First: My review for French Pressed is up on Reviewing The Evidence. It contains a pithy statement about a particularly annoying cozy cliche. RtE is then planning on taking a 2-week break.

Second: My apologies to everyone who responded to the previous post with "Let's get together!" I did not have my laptop or time to get online all of yesterday or until I got home today. (Also, at Shore Leave in particular, I'm running around like a crazed weasel. I would love to meet people, but the best way of meeting me is to catch me coming out of a panel and introduce yourself in small words. By this afternoon, I'm faintly surprised I was speaking coherent English. If I even was.)

I did want to meet y'all, and I regret that I wasn't able to.
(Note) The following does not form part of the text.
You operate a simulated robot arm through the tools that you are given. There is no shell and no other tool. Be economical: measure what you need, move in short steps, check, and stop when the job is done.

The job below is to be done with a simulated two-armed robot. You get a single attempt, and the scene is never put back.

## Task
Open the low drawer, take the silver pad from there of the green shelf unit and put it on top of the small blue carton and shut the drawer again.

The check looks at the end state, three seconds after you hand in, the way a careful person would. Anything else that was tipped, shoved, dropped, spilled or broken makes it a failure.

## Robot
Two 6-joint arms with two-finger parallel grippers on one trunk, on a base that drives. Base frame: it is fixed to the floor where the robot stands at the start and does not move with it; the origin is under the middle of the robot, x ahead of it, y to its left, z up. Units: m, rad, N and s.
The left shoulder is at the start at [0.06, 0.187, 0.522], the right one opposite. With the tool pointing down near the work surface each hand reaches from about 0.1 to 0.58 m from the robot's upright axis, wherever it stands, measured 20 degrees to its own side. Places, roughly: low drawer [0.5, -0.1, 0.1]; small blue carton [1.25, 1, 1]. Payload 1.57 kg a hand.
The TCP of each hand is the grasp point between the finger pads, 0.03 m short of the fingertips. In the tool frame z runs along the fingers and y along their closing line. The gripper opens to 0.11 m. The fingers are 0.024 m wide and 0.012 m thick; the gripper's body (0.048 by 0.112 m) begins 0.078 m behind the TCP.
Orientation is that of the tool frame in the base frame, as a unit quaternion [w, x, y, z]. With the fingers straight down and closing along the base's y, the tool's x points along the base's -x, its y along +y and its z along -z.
Hopefully, that can be rectified!

Third: It was good to see everyone I know but don't see often enough. It was great to meet new people, especially you, Mr. Drew (if you're reading this) and you, [livejournal.com profile] jmswallow (I hope you are reading this). [livejournal.com profile] persiflage_1 - this is the J. Swallow who wrote Peacemaker, if you want to drop a link to your "I love this book!!!!" post in the comments.

A selected quote from each guest, masquerade commentary, and recaps of the Who panels under the cut. )

Finally, just as I seem to be the only knitter who numbers my needles and everybody thinks it's a good idea, I seem to be the only panel moderator who uses this technique and, as I've been complimented on it more than once, I shall describe it for anyone who wants to adopt it:

I like to throw out a discussion topic, have my say, and keep an eye on the audience. As hands go up, I'll point to the person with a nod, and holding up fingers to show where they are in the queue. (My mental buffer won't hold more than 5 anyway.) Then each of them gets their say, and if I or another panelist wants to interject, we do so before the next audience person gets to speak, but then we *do* make sure to go back to right where the queue was broken. (Which I often mark by just pointing to them in order saying "One, two, three, you start.") Take a couple of audience rounds that way (a juicy topic will feed two or three rounds of hand raising) before saying "okay, and now let's move on to..." and repeat the whole thing.

People know if they've been seen or not, they don't have to have their hand up forever, they do get their say, and it tends to keep too many people from just blurting out. The downside is that it really only works when I'm either the only one on the panel or the most talkative panelist (not that [livejournal.com profile] tiggerallyn and [livejournal.com profile] terri_osborne didn't get their $.02 in!) But the key is that it *works* and works well on contentious panel topics.

Oh - and apparently out there somewhere is a parody of the "He's like fire and ice and rage" speech, and I would love to see/hear it all the way through. All I can remember being told is "fire and ice make tepid water."